▸ **Source data**:
....
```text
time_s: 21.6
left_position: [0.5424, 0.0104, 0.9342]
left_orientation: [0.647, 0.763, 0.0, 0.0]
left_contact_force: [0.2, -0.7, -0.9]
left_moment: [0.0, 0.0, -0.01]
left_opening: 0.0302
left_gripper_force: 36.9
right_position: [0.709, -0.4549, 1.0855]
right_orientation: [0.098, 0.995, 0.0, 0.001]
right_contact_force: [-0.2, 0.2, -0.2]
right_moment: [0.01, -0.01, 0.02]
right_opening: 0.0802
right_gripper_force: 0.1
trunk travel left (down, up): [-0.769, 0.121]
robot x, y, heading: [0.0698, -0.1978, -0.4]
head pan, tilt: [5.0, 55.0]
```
....
▸ **Excerpt**:
Korkusuz
Memduh Bayraktaroğlu

Benim gibilerin çağı başlayacak

Erdoğan’ın şikâyeti üzerine:

“Erdoğan dondurmayı yalayarak yedi” dediğim iddiasıyla yargılandım...

Savcı:

O sözü söylediğime ilişkin bir video ya da gazete yazısı gösteremedi...

Ama...

Hâkim Hanım o kadar hazırlıklıydı ki beni mahkûm etmeye:

1 yıl 20 gün hapis cezası verdi...



Tabii ki bu anlamsız ve hukuksuz cezayı:

327 bin kişilik dijital ailemle paylaştım...

Muhalif olduğunu düşündüğüm gazeteciler ve medya ise sustu...

Tek cümlelik bile haber yapmadılar...



Ama...

Aynı medya...

Seçim gecesi...

AA ve ANKA (Tuncay Özkan) sonuçlarını...

Yani:

Erdoğan’ın kazandığı yalanını paylaşmakta:

Sakınca görmedi...



MHP’li 6 delikanlı (!), gece saat 11.00’de evimizi bastı...

Kapıyı kırmak istediler...
....
▸ **To-do list**:
1. Write out the excerpt from "O sözü söylediğime" to "dijital ailemle paylaştım...", both included.
2. Write what comes next in the excerpt.

▸ **Task responses**:
1.
O sözü söylediğime ilişkin bir video ya da gazete yazısı gösteremedi...

Ama...

Hâkim Hanım o kadar hazırlıklıydı ki beni mahkûm etmeye:

1 yıl 20 gün hapis cezası verdi...



Tabii ki bu anlamsız ve hukuksuz cezayı:

327 bin kişilik dijital ailemle paylaştım...

2.
Hemen yüksek sesle jandarmayı aradım...

Şikâyet ettim...

Alt kat komşum Dr. Ahmet Doğan da gürültüye çıkıp bağırınca kaçtılar...



Az sonra jandarma geldi...

Sitemizde kamera yok ancak...

Bitişik sitedeki kameralar...

Yüzleri maskeli 6 kişinin kaçtığını kaydetmişti...

Şikâyetçi olsam da kim oldukları bulunamadı...



Gece yarısı yaptığım canlı yayını 100 bin kişiden fazla yurttaş izledi...

KORKUSUZ’daki köşemde yazdım...

Sözde muhalif medya:

Yine sustu...

Haber bile yapmadı...

İçlerinden biri ise:

“Kendi uyduruyordur” dedi...



İlk tur sonucu için:

“İlk turun kazananı da kaybedeni de yok, galip ikinci turda belli olacak, yarış sıfır-sıfır başlayacak ve Bay Kemal kazanacak” dedim...

İktidar trolleri çok öfkelendi...

Hakaret, küfür; gırla gitti...





Muhalif trollerin kimileri:

“Cevizoğlu’na dönüştün dayı” diyerek...

Kimileri de:

“Yalancı! Sayın Kılıçdaroğlu %52 ile kazandı ama YSK açıklayamıyor, bunu kabul etmeye korkuyorsun çünkü sen satılıksın” diyerek yalancılık ve satılmış olmakla itham ettiler...



Hem iktidar ve hem de muhalif trollerin bana neden öfkelendiklerini...

Ve...

Niçin hakaret ettiklerini tahmin ediyorum...

Ancak:

Şimdilik susuyorum...

Çünkü...

İki cepheyle aynı anda mücadele edemem...



Canlarım...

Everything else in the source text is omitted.